To ensure a fair test, all variables (the amount of lipase and milk used every time) will stay the same, except for the temperature at which the reaction takes place at, which I will be controlling. I will ensure all of these factors are the same as it would be unfair to change the dependant variables and would give me inaccurate and unreliable evidence on which to base a conclusion. I will also ensure that the milk is always the same pH before use and I will do this by using the same milk every time, ensuring it has been stored and treated the same.
To change the temperature variable, I will be using a water-bath and will start at the lowest temperature value (20°C). I have chosen values between 20 and 60°C as this will clearly show me a range of results and therefore make my results more accurate. All measurements collected will be as accurate and reliable as possible because I will strive to conduct a fair test, keeping all variables except the temperature the same. I will also check the temperature of my water bath constantly with a thermometer to make sure it is the correct temperature.
To do my experiment I will need the following equipment:
- pH probe
- 5cm³ lipase
- 25cm³ milk
- Teat pipette
- Test tube rack
- Test tubes
- Water bath
I have chosen this equipment because I feel it is the most suitable for the experiment and that combined with careful variable control, they will produce the best results.
I predict that the lipase will have the optimum reaction rate at around 37°C, as this is human body temperature and therefore the reaction would usually take place at around this temperature. I also predict that at around 45°C, the reaction will slow down as the heat will begin to denature the enzyme.

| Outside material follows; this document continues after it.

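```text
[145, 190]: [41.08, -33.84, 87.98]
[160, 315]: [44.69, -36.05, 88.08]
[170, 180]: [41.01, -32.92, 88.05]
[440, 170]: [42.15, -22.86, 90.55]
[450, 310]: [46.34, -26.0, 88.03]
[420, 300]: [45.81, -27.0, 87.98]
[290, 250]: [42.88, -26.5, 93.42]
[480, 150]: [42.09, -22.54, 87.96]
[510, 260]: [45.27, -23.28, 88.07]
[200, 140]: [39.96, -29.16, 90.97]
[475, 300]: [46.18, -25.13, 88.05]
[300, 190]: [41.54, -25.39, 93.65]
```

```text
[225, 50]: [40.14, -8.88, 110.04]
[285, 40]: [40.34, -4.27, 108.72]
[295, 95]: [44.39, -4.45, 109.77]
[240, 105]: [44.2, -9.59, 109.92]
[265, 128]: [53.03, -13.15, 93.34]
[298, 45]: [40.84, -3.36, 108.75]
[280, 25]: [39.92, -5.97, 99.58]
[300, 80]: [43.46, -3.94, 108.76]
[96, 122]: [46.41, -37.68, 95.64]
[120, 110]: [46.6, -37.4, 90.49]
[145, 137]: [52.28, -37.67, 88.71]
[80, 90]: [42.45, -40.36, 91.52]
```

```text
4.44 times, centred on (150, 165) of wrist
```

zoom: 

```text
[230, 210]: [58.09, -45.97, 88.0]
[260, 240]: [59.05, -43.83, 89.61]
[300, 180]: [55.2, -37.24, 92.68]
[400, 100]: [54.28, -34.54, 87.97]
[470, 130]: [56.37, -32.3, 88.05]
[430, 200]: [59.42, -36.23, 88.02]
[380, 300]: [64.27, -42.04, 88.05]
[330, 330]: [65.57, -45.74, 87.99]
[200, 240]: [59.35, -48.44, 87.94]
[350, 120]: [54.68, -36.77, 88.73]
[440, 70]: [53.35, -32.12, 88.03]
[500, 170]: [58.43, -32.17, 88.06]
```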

As acid is being produced, there are general safety considerations to consider and goggles will be worn at all times when acid is present. Also, basic classroom rules will be followed, such as no running, to again ensure the complete safety of all present.
My reason for introducing steps to produce reliable evidence is simple: to be able to write an accurate and concise conclusion, all evident provided has to be reliable and accurate. Human error is unavoidable, but steps can be taken to reduce this as much as possible. I have chosen a pH probe as this is simply more accurate than humans and can do a more precise reading as it is computerised. I have also chosen now to use a temperature probe when checking the temperature of my water bath, as this is computerised and therefore would be expected to be more reliable than using a thermometer. This would also be quicker, as a thermometer would have to adapt from the rooms temperature before being able to reliably use it, whereas a probe would be immediately able to take an accurate temperature reading. Scientifically, I have based my prediction on my previous knowledge of digestive enzymes, which states that all enzymes have an optimum temperature at which to work. Too low, or too high, enzymes will not work or become denatured. This is also why I chose a range of temperatures. As human body temperature is around 37°C, I would expect that the lipase would work better around this, although as it is produced in the pancreas the temperature may vary.
Results from my first attempt:
Results from my second attempt:
Results from my third attempt:
I will now collect averages of all my results and then will plot these results onto a graph. A trend should show. I will round my averages up so that they will be easier to read and more clear when plotted.
Table of Averages
Graph to show how the pH of a Lipase & Milk reaction is affected by temperature using how acidic the pH is as a guide
My graph shows me that Lipase worked better at 60°C. After only 30 seconds it had reduced the pH to just above 6, much more quickly than at the other temperatures. It had a final pH of just below 6.6, showing it to be the most acidic of all of the reactions. The lowest acidic reading was when I used a water bath of 20°C and therefore it would be safe to assume that lipase does not work well at lower temperatures.
This contradicts the prediction I earlier made. I expected that the optimum temperature would be around 37°C, and therefore expected the best results when I was using a water bath of 30°C and 40°C. This was clearly not the case and to have made a prediction more scientifically supported, I could have done research into the Pancreas, finding information about temperature and conditions. I would then have used this information in order to predict the results. If I were to do this experiment again, this is what I would do as I would have had more idea scientifically about what to expect.
I found I had no anomalous results and I believe this to be because I followed a strict procedure and was thoroughly conscientious at all times. I controlled variables accurately and checked and double checked readings. I used the same stopwatch throughout when timing and used all the same equipment, such as pH probes and temperature probes. I constantly monitored the temperature of my water baths, ensuring that they were always the exact and same temperature throughout each experiment.
To provide an even firmer conclusion, if I were to perform this experiment again I would do a number of things. I would firstly use more temperatures, for example not just 20, 30, 40, 50 & 60°C but 20, 25, 50, 35, 40, 45, 50, 55, 60°C. This would provide more information as more results are being obtained on which to base a conclusion. I would also research the conditions of the pancreas more thoroughly so that I could predict scientifically what would happen using better knowledge.